READING PASSAGE ::
------------------------------------------------

Unfortunate production
2 August 2007 | by (Cieszyn, Poland) – See all my reviews

Immediately after Henryk Sienkiewicz got the Nobel Prize for his brilliant novel QUO VADIS, there were attempts to bring the story of the 1st century Rome to screen. In 1912 an Italian director Enrico Guazzoni made a colossal (for that time) epic which focused primarily on huge spectacle. The results at the box office quickly proved a smashing success. Throughout the world, QUO VADIS became popular not only among readers but also among fans of a new phenomenon, cinema. Big, gorgeous premieres in the various metropolises and soon QUO VADIS compared by the critics to other great epic productions of the time, like CABIRIA, INTOLERANCE or THE LAST DAYS OF POMPEI. The film became so important that among many film lovers it still constitutes the QUO VADIS of the silent era, though some regard the movie as a "lost" one.

------------------------------------------------

Your answer is an exact copy of the reading passage.

DATA ROWS ::

------------------------------------------------

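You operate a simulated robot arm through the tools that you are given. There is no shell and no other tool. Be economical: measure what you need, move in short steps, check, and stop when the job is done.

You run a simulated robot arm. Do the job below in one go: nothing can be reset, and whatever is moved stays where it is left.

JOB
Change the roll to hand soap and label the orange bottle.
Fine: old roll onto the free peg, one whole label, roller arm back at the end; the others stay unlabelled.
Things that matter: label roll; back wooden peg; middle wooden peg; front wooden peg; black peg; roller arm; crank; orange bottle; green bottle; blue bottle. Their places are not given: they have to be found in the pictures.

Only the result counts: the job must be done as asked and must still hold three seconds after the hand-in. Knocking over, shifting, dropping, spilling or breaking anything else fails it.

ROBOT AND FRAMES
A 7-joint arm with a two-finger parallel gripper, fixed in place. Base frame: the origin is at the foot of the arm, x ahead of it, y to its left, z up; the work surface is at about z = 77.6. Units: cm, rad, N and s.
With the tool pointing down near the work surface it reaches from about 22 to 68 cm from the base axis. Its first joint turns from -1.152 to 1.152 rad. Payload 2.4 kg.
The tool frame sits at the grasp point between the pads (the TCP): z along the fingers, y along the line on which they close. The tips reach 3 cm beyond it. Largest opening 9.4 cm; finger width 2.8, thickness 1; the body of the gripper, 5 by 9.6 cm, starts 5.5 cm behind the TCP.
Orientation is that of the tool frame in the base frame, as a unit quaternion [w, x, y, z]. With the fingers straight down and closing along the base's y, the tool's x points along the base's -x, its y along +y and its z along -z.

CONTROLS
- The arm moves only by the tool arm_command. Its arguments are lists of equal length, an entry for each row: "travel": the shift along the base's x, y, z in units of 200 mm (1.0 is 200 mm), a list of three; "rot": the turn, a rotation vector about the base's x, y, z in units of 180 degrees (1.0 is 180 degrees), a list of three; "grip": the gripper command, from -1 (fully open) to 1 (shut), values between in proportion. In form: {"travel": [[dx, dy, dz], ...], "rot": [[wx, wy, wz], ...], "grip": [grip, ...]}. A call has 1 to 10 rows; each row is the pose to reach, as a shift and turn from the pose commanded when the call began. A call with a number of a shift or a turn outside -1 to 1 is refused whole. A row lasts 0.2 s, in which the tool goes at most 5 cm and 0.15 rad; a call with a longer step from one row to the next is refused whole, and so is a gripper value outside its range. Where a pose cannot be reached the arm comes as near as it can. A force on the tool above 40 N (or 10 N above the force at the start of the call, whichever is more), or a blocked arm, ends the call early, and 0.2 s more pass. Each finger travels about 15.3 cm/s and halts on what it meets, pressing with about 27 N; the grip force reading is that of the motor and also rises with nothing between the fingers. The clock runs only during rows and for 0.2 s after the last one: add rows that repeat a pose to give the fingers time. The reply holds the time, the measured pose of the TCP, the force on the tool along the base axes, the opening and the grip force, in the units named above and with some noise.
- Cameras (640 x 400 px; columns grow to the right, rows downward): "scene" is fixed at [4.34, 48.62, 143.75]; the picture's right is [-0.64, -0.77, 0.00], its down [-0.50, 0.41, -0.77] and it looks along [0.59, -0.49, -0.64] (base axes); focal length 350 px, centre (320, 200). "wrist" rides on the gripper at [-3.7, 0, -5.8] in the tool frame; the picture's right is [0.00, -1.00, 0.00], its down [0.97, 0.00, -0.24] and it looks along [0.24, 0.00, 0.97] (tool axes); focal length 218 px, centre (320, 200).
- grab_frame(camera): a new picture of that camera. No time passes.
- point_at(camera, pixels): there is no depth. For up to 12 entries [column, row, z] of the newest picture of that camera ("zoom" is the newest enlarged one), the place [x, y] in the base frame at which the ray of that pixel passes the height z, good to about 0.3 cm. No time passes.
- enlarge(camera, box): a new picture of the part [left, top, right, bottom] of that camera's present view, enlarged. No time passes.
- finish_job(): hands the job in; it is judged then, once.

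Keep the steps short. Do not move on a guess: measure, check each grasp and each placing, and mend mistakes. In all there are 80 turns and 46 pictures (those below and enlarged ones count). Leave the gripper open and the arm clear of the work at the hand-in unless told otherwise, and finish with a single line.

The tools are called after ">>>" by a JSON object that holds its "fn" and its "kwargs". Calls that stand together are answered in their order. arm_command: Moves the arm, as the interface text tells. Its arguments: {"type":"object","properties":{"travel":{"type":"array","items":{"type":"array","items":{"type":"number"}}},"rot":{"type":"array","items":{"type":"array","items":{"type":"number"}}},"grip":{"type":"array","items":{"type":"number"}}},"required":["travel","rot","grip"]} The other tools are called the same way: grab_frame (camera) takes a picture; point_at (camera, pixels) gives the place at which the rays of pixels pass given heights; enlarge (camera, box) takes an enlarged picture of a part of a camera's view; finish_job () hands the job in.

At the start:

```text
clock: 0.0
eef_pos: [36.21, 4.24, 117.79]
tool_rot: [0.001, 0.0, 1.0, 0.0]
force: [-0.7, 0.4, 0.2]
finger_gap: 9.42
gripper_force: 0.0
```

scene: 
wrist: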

------------------------------------------------

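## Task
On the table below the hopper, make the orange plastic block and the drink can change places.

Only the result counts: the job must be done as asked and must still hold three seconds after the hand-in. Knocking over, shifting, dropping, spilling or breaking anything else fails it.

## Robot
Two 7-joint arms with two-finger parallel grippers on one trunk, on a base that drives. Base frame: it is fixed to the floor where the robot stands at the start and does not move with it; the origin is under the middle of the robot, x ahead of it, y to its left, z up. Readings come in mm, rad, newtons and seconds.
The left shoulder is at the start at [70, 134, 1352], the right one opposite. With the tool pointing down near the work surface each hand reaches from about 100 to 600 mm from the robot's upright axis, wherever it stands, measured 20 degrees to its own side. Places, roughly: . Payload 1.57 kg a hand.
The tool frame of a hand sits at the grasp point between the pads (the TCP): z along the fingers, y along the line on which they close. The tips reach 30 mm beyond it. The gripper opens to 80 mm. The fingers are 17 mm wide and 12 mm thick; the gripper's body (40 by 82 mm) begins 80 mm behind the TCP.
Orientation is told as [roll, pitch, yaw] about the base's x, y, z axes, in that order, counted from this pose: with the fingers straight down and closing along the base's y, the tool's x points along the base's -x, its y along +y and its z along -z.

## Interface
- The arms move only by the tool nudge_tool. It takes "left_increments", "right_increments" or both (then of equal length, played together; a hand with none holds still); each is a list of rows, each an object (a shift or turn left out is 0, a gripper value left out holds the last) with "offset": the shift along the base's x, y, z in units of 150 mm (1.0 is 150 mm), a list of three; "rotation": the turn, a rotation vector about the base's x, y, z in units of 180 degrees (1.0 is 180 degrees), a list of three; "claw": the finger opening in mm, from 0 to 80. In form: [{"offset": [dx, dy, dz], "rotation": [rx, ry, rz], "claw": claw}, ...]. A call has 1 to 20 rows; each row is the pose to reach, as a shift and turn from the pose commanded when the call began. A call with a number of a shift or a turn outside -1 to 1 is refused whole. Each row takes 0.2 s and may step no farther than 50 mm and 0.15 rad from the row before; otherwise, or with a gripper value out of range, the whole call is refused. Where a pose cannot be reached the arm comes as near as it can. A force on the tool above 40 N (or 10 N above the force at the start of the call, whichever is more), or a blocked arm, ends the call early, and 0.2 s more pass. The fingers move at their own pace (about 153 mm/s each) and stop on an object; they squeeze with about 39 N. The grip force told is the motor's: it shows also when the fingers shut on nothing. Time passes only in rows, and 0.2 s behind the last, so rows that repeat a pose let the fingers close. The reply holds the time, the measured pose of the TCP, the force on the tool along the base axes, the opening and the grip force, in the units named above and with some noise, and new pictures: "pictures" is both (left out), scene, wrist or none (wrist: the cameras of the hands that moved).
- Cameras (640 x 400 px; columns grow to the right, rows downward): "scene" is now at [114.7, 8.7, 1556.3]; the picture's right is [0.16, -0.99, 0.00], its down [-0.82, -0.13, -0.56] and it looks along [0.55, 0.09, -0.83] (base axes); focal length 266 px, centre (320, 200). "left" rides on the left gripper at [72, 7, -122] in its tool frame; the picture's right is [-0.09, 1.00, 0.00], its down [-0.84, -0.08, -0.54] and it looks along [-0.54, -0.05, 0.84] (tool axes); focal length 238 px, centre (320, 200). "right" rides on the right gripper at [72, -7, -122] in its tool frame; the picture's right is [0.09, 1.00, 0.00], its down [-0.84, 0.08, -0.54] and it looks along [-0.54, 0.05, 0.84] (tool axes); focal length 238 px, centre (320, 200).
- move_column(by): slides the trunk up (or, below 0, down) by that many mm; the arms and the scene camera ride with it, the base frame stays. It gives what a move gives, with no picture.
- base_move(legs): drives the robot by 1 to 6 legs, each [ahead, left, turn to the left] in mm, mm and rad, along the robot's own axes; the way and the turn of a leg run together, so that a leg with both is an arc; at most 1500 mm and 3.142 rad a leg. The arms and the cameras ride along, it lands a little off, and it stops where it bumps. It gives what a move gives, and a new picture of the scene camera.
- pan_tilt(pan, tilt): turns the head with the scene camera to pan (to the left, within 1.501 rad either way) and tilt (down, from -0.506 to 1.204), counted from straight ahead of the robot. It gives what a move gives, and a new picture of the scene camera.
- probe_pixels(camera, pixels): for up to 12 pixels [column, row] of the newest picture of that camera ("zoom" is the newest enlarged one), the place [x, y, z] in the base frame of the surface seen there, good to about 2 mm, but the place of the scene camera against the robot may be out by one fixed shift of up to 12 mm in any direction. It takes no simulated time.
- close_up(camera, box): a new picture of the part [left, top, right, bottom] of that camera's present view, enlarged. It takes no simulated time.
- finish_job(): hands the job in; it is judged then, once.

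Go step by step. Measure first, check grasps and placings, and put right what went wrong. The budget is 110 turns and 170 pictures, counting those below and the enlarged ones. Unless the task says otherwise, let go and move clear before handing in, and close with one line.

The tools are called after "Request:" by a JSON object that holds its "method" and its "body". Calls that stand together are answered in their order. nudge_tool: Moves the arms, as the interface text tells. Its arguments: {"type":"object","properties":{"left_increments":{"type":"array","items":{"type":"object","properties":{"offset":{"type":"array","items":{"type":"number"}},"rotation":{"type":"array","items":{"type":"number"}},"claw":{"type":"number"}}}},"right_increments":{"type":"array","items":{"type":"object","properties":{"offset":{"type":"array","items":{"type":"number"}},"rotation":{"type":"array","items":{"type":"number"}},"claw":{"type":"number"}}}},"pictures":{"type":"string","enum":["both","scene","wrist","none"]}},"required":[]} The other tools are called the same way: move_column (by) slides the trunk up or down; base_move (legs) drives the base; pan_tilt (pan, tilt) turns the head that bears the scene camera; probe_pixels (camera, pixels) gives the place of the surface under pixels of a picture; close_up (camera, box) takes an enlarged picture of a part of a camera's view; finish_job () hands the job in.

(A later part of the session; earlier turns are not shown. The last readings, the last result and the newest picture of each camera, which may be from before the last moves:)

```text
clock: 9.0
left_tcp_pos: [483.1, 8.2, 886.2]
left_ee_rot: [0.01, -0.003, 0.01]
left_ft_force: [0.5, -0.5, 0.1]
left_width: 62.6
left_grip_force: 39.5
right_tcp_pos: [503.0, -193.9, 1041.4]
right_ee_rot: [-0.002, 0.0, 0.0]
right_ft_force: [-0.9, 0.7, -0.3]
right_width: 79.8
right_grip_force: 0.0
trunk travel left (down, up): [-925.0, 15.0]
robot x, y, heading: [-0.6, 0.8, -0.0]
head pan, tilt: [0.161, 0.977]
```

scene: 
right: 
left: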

------------------------------------------------

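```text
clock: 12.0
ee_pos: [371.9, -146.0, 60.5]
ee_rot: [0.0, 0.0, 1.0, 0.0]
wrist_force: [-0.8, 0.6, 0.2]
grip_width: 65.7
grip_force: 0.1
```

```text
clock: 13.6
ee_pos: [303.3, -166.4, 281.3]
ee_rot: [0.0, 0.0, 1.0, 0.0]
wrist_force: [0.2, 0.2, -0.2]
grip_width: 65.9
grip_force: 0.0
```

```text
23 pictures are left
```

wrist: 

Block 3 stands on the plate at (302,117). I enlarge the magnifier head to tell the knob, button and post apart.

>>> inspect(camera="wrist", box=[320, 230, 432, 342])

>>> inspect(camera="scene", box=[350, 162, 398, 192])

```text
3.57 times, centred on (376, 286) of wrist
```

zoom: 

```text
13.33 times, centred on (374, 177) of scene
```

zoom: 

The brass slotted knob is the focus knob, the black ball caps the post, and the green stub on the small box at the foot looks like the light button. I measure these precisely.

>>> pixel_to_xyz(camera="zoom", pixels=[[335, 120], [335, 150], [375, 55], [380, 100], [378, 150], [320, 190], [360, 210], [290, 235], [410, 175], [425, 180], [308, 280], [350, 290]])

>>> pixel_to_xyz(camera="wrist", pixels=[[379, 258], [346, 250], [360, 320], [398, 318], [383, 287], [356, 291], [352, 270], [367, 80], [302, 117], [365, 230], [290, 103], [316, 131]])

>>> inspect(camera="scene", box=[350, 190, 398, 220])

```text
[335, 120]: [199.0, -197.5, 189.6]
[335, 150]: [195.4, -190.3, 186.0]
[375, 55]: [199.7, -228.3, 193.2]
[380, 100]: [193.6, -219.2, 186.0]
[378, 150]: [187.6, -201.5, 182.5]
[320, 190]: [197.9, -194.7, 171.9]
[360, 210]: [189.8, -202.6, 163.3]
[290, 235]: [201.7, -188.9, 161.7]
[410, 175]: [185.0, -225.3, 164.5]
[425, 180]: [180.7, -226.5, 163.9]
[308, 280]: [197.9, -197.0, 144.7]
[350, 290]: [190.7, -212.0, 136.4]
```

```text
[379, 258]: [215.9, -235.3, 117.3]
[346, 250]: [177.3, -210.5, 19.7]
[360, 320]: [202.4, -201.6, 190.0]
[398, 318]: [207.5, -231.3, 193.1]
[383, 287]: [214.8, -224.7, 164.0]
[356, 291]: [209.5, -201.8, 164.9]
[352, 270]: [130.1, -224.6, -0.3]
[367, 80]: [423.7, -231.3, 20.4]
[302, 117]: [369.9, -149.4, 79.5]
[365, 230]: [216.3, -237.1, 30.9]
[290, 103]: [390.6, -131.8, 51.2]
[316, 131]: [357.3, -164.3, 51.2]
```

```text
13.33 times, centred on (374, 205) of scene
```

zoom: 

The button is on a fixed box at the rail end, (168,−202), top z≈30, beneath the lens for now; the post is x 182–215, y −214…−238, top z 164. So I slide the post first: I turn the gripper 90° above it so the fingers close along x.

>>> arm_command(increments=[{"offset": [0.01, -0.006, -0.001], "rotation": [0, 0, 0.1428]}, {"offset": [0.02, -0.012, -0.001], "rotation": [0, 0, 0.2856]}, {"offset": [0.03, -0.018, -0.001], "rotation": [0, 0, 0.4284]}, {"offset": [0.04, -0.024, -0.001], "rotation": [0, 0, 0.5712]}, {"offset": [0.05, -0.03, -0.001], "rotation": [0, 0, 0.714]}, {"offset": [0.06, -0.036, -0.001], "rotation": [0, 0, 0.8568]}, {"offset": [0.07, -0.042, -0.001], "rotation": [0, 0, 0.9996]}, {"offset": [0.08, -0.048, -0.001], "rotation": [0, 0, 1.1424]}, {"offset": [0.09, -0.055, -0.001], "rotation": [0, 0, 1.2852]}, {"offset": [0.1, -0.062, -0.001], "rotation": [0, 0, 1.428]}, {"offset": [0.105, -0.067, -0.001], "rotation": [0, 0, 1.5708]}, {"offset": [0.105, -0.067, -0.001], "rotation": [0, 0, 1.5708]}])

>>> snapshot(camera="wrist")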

------------------------------------------------

WRITTEN SOLUTION ::
Unfortunate production
2 August 2007 | by (Cieszyn, Poland) – See all my reviews

Immediately after Henryk Sienkiewicz got the Nobel Prize for his brilliant novel QUO VADIS, there were attempts to bring the story of the 1st century Rome to screen. In 1912 an Italian director Enrico Guazzoni made a colossal (for that time) epic which focused primarily on huge spectacle. The results at the box office quickly proved a smashing success. Throughout the world, QUO VADIS became popular not only among readers but also among fans of a new phenomenon, cinema. Big, gorgeous premieres in the various metropolises and soon QUO VADIS compared by the critics to other great epic productions of the time, like CABIRIA, INTOLERANCE or THE LAST DAYS OF POMPEI. The film became so important that among many film lovers it still constitutes the QUO VADIS of the silent era, though some regard the movie as a "lost" one.